Ricefish and fry

This is my first aquarium. Well, the bones of it were my first aquarium. I originally got into the hobby because while visiting a now defunct local store, I discovered the Moon, or Halloween, or Patriot, Crab. How can you not love a purple and orange crab the size of your hand? I mean, really. So like a good novice, I went home to do some research. It turned out that I really couldn’t set up a good habitat for them, but I could set up something small for red clawed crabs.

The tank originally looked like this:

Brackish tank from front 3-28-07

I created a couple of cliffs from siliconed rocks that I filled with sand and plants. I had an ironic castle. It was amazing. You can see my noobery from the fact that I didn’t un-pot the java fern.

I had a couple of crabs and a couple of mollies and platies that I acclimated to brackish conditions. They did all right for a while, but eventually the deep bed of sand I had created on the left side to give the crab air access got all gross. The crabs all managed to escape and I finally just said screw it and turned it into a planted tank. I torn the cliff face in half and created a couple of terraces out of the pieces. You can see it right after in the picture below.

Redone tank, view from front

There have been a lot of different residents over the years. The longest resident was probably Right Bastard, the bastard paradise fish. This fish could hold his own against African cichlids. He had the tank to himself for a quite a while.

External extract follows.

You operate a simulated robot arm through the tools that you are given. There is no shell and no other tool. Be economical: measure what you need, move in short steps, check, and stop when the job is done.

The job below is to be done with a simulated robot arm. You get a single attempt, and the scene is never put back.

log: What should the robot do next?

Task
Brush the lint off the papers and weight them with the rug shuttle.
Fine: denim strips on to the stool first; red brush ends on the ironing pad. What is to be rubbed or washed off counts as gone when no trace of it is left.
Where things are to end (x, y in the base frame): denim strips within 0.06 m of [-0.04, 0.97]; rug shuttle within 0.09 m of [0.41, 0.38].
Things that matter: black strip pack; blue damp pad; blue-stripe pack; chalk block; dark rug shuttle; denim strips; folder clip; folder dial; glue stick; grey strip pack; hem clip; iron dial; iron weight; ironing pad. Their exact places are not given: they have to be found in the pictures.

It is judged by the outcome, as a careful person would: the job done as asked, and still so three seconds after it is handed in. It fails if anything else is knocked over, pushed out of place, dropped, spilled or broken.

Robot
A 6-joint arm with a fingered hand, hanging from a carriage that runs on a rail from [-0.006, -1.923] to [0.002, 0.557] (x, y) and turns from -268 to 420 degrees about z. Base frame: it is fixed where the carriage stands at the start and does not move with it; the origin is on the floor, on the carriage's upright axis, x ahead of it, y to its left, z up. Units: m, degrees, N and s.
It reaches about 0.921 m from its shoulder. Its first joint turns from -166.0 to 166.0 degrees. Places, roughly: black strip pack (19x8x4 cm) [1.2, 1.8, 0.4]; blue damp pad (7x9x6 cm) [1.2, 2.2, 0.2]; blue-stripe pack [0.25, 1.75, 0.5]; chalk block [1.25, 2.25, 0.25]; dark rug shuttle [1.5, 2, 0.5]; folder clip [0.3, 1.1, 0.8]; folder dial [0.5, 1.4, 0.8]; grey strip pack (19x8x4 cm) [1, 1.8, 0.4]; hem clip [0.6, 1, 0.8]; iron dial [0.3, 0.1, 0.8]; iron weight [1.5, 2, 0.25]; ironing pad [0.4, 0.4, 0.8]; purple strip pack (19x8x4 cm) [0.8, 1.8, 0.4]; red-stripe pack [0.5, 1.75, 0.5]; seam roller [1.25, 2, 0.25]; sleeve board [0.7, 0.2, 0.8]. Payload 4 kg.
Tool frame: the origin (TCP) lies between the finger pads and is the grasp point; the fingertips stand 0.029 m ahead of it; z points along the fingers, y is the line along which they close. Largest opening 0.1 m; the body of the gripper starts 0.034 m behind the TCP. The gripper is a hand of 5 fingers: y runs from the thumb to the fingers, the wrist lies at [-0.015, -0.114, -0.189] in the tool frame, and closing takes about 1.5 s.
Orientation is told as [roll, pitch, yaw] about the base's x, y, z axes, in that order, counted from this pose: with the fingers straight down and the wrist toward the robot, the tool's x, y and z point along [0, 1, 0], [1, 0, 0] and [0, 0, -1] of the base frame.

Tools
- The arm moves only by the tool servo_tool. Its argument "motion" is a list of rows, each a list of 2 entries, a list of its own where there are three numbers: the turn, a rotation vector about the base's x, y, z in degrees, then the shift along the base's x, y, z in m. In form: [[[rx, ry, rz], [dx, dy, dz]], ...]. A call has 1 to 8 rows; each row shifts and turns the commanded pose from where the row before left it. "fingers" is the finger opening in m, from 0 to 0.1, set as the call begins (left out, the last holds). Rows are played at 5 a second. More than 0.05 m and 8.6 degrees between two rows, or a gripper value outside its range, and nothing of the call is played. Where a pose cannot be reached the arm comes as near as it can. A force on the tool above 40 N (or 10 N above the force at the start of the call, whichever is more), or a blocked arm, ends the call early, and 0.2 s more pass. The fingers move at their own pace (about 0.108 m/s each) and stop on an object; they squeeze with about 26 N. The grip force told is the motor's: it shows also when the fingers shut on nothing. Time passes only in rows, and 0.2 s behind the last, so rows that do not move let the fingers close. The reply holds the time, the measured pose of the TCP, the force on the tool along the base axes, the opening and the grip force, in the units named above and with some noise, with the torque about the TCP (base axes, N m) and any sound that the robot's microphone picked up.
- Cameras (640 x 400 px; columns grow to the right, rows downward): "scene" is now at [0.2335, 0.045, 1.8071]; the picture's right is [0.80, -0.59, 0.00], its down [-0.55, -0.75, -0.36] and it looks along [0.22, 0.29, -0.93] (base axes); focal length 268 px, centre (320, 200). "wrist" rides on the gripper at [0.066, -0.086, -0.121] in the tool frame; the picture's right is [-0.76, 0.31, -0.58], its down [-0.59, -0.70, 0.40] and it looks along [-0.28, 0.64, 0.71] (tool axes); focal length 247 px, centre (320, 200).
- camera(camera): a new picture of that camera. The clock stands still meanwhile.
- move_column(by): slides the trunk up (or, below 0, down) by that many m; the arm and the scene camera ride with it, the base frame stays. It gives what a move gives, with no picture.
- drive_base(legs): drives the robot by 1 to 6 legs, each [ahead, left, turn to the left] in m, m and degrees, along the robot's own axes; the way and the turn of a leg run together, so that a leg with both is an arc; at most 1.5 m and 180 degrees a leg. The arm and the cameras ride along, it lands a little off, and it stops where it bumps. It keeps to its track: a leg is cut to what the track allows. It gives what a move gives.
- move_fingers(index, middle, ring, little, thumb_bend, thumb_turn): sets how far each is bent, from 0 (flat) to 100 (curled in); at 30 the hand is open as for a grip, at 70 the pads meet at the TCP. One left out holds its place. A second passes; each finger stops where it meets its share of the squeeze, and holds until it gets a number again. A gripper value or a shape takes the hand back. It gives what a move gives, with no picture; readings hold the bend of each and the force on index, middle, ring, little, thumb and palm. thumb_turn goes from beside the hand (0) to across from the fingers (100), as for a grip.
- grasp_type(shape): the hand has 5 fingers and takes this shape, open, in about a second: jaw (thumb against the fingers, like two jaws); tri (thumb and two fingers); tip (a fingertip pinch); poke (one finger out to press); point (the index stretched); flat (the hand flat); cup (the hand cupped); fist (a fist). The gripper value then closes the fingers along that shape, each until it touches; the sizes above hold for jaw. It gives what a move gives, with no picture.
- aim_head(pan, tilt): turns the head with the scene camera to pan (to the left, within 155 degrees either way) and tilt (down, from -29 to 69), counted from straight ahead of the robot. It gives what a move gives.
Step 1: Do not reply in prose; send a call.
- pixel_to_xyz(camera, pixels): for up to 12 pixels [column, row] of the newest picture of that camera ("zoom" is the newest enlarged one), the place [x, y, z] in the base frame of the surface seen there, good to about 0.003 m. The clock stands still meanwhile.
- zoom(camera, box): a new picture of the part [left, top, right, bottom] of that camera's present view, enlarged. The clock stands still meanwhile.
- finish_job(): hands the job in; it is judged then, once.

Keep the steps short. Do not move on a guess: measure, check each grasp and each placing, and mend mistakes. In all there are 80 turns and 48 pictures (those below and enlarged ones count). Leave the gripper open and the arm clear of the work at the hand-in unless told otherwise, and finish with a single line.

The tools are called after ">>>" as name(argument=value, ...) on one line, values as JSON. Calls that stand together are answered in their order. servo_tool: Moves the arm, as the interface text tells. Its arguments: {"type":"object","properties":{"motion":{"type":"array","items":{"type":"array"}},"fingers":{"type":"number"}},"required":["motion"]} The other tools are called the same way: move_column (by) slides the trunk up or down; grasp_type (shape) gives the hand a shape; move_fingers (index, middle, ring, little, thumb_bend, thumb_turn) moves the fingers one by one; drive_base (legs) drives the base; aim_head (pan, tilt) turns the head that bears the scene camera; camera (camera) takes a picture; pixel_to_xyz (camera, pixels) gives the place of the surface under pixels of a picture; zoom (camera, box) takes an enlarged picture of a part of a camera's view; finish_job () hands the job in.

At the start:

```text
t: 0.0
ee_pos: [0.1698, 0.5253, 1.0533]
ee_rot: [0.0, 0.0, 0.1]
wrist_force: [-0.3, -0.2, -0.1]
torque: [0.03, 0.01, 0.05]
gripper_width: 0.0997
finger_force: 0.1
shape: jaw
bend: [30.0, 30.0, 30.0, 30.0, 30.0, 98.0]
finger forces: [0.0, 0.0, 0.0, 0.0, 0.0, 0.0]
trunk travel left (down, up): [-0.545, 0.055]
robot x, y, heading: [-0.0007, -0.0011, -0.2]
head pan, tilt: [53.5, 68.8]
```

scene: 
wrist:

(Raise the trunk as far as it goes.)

Look at this handsome bastard.

RB disapproves of this photo

RB is long gone now, sadly. We now have this tank in the bedroom and the current residents are a trio of ricefish (Oryzias sp. No idea which species. The cheaper ones.). For a while there had also been some loaches in the tank, but they died off while we were on vacation. With these egg predators gone, I’ve had fry starting to show up. Right now they range in size about a centimeter long and a half a centimeter tall for the oldest to about 6 millimeters long by maybe a millimeter thick. The newest ones are even harder to spot because their eyes don’t have the distinctive blue shine yet. I spend a lot of time staring at the underside of the water’s surface to try and get a count of fry. I think there’s about a dozen or so at last count?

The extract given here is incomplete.